## start DATASET CONTENT

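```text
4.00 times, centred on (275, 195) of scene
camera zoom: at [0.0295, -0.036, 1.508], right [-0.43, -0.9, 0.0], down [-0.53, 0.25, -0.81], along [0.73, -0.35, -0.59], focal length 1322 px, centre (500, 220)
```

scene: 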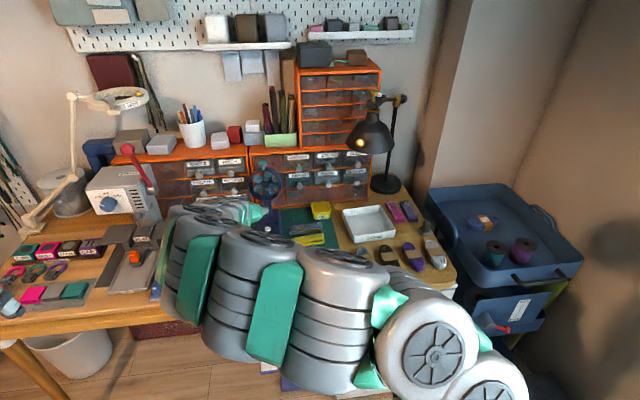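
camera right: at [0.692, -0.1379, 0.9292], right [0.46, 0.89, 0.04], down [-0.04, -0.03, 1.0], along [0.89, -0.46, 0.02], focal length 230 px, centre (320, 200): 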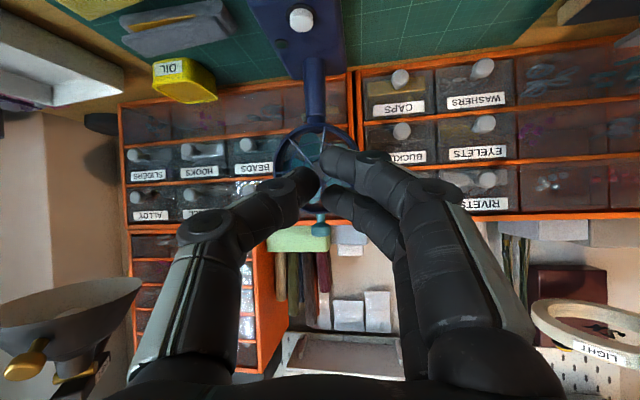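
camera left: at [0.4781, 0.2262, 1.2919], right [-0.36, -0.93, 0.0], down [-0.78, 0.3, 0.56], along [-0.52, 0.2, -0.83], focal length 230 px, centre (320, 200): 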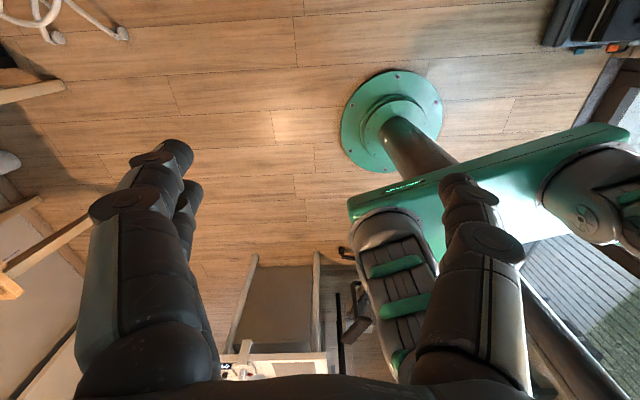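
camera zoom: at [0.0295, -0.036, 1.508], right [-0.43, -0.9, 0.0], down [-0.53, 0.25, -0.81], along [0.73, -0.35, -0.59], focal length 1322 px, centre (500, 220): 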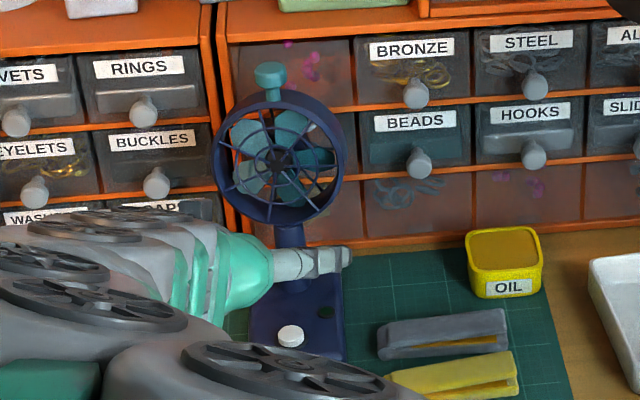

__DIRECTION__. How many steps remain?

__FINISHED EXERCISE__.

## end DATASET CONTENT
## start TEXT SHOWN

Packages in this update:

unrealircd-6.0.2-1.fc35

Update description:

UnrealIRCd 6.0.2

UnrealIRCd 6.0.2 comes with several nice feature enhancements along with some fixes. It also includes a fix for a crash bug that can be triggered by ordinary users.

Fixes

Fix crash that can be triggered by regular users if you have any deny dcc blocks in the config or any spamfilters with the d (DCC) target.
Fix infinite hang on “Loading IRCd configuration” if DNS is not working. For example if the 1st DNS server in /etc/resolv.conf is down or refusing requests.
Some MODE server-to-server commands were missing a timestamp at the end, even though this is mandatory for modes coming from a server.
The channeldb module now converts letter extbans to named extbans (e.g. ~a to ~account). Previously it did not, which caused letter extbans to appear in the banlist. Later on, when linking servers, this would cause duplicate entries to appear as well, with both the old and new format. The extbans were still effective though, so this is mostly a visual +b/+e/+I list issue.
Some Extended Server Bans were not working correctly for WEBIRC proxies. In particular, a server ban or exempt (ELINE) on ~country:XX was only checked against the WEBIRC proxy.

Enhancements

Support for logging to a channel. Similar to snomasks but then for channels.
Command line interface changes:
The CLI tool now communicates to the running UnrealIRCd process via a UNIX socket to send commands and retrieve output.
The command unrealircdctl rehash will now show the rehash output, including warnings and errors, and return a proper exit code.
The same for unrealircdctl reloadtls
The command unrealircdctl status to show if UnrealIRCd is running, the version, channel and user count, ..
The command unrealircdctl genlinkblock is now documented and is referred to from the Linking servers tutorial.

New option set::server-notice-show-event which can be set to no to hide the event information (e.g. connect.LOCAL_CLIENT_CONNECT) in server notices. This can be overridden per-oper in the Oper block via oper::server-notice-show-event.
Support for IRC over UNIX sockets (on the same machine), if you specify a file in the listen block instead of an ip/port. This probably won’t be used much, but the option is there. Users will show up with a host of localhost and IP 127.0.0.1 to keep things simple.
The MAP command now shows percentages of users
Add WHO option to search clients by time connected (e.g. WHO <300 t to search for less than 300 seconds)
Rate limiting of MODE nick -x and -t via new vhost-flood option in set::anti-flood block.

Changes

Update Russian help.ru.conf.

Protocol

SVSMODE #chan -b nick will now correctly remove extbans that prevent nick from joining. This fixes a bug where it would remove too much (for ~time) or not remove extbans (most other extbans, e.g. ~account). SVSMODE #chan -b has also been fixed accordingly (remove all bans preventing joins). Note that all these commands do not remove bans that do not affect joins, such as ~quiet or ~text.

UnrealIRCd 6.0.1.1

Fixes

In 6.0.1.1: extended bans were not properly synced between U5 and U6. This caused missing extended bans on the U5 side (MODE was working OK, this only happened when linking servers)
Text extbans did not have any effect (+b ~text:censor:*badword*)

## end TEXT SHOWN

__DIRECTION__. Copy the part of the text shown from the words "Some Extended Server" through the words "then for channels.".

__FINISHED EXERCISE__.
Some Extended Server Bans were not working correctly for WEBIRC proxies. In particular, a server ban or exempt (ELINE) on ~country:XX was only checked against the WEBIRC proxy.

Enhancements

Support for logging to a channel. Similar to snomasks but then for channels.